Buyer and Seller each agree that these Terms shall govern and control with respect to all orders by Buyer from Seller, and no term, condition, warranty or representation appearing in any purchase order or other documentation of Buyer will govern unless agreed to in writing by Seller.
Neither party hereto shall disclose any information regarding any subject matter hereof or proprietary technical information received from the other party, except to the extent that disclosure is required by law or is otherwise agreed to in writing by the parties.

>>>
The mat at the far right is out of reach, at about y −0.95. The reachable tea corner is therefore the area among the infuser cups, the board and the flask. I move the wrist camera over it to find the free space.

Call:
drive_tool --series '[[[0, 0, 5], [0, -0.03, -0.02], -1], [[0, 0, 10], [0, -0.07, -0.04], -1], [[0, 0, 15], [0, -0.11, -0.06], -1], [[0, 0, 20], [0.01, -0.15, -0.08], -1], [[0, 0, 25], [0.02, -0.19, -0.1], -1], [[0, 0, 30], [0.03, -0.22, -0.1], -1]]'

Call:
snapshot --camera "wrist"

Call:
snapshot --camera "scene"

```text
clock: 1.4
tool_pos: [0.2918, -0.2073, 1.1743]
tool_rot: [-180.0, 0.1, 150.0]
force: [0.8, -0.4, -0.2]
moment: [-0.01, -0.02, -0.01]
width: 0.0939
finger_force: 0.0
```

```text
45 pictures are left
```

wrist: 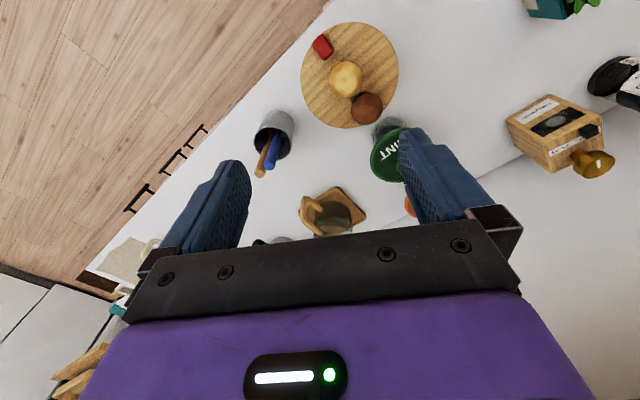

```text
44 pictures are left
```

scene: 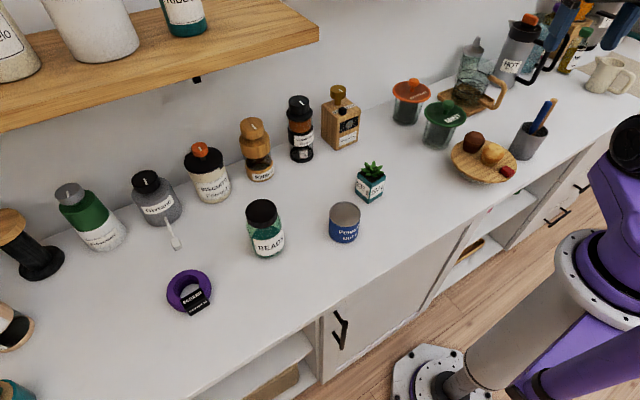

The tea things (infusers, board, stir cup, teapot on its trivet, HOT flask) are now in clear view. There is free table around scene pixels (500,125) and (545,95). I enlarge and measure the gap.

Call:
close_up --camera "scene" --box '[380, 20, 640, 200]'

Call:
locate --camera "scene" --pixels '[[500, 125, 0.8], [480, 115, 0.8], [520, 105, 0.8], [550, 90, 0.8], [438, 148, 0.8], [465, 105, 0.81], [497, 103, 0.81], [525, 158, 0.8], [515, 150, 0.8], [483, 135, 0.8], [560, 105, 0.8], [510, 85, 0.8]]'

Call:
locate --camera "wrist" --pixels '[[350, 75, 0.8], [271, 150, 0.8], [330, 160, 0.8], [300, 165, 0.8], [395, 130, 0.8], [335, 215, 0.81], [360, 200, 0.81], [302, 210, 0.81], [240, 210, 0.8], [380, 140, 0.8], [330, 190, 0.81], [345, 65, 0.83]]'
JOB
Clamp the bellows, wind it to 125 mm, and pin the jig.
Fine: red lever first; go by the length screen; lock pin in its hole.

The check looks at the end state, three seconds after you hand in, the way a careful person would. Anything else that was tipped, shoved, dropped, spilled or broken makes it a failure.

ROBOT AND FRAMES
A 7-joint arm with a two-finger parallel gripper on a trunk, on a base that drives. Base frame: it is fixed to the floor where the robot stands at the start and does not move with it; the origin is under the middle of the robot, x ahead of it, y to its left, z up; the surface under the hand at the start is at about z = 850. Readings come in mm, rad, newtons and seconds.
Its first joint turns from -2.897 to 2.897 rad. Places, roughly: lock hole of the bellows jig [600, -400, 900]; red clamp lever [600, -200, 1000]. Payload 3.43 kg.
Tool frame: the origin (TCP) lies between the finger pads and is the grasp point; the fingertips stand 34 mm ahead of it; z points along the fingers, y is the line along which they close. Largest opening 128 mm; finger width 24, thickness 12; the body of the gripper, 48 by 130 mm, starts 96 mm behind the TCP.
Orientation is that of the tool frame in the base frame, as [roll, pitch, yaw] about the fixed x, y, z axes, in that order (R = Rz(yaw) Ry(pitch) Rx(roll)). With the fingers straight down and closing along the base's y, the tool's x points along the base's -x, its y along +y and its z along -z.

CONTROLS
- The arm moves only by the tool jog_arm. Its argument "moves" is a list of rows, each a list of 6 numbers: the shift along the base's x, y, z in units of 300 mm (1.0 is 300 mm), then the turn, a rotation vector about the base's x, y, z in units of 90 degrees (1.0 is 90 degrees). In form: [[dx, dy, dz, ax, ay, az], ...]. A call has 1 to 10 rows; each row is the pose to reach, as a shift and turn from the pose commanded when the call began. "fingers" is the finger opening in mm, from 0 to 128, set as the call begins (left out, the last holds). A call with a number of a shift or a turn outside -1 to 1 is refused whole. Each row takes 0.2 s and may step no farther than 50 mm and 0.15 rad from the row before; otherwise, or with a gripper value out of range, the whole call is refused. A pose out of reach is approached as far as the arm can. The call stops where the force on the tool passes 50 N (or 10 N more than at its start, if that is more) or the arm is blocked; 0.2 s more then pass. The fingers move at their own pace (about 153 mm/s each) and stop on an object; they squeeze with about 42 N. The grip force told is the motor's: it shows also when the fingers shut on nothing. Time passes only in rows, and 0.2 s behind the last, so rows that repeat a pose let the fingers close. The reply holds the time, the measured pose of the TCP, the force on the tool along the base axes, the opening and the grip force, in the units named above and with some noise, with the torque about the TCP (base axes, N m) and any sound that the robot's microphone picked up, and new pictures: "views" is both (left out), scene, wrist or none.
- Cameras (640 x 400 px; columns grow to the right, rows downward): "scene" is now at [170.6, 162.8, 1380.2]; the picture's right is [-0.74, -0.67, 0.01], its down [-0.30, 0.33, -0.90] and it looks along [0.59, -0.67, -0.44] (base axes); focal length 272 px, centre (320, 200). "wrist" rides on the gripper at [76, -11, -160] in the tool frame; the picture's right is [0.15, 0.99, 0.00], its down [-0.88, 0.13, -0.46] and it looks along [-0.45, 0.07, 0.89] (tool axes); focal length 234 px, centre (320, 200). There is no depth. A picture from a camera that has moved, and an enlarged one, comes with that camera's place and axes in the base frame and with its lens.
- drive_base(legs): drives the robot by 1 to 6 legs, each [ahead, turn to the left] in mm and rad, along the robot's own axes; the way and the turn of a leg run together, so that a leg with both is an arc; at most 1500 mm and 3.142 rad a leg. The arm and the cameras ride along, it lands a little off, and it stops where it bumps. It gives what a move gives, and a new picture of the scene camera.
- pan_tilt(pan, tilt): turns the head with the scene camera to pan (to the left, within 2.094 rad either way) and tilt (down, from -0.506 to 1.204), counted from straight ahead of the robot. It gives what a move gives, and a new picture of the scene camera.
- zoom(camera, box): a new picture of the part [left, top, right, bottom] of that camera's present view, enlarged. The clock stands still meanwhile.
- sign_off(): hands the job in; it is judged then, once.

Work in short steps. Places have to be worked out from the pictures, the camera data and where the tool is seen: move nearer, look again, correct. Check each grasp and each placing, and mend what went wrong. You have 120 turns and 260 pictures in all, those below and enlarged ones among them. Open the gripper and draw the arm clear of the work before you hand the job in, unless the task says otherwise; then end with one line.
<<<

Any current and executed non-disclosure agreements that exist between Buyer and Seller shall supersede this section.
In the event that any provision herein shall be found to be void or unenforceable, this shall not be construed to render any other provisions void or unenforceable, and all other provisions shall remain in full force and effect unless the provisions which are invalid or unenforceable shall substantially affect the rights or obligations granted to or undertaken by the parties.
22. INTELLECTUAL PROPERTY.
Each party owns or has a license to use its respective patents, copyrights, trademarks, design rights, trade secrets, know-how and other intellectual property and proprietary rights (“IP Rights”) created or developed prior to entering into the Order including all modifications, improvements or changes in or to such pre-existing IP Rights.
Order together with all other exhibits referenced and attached hereto embodies the entire understanding between Buyer and Seller and there are no agreements, understandings, conditions, warranties, or representations, oral or written, express or implied, with reference to the subject matter hereof which are not merged herein. Any changes or revisions to these Terms by Buyer must be authorized in writing by an authorized officer of Seller.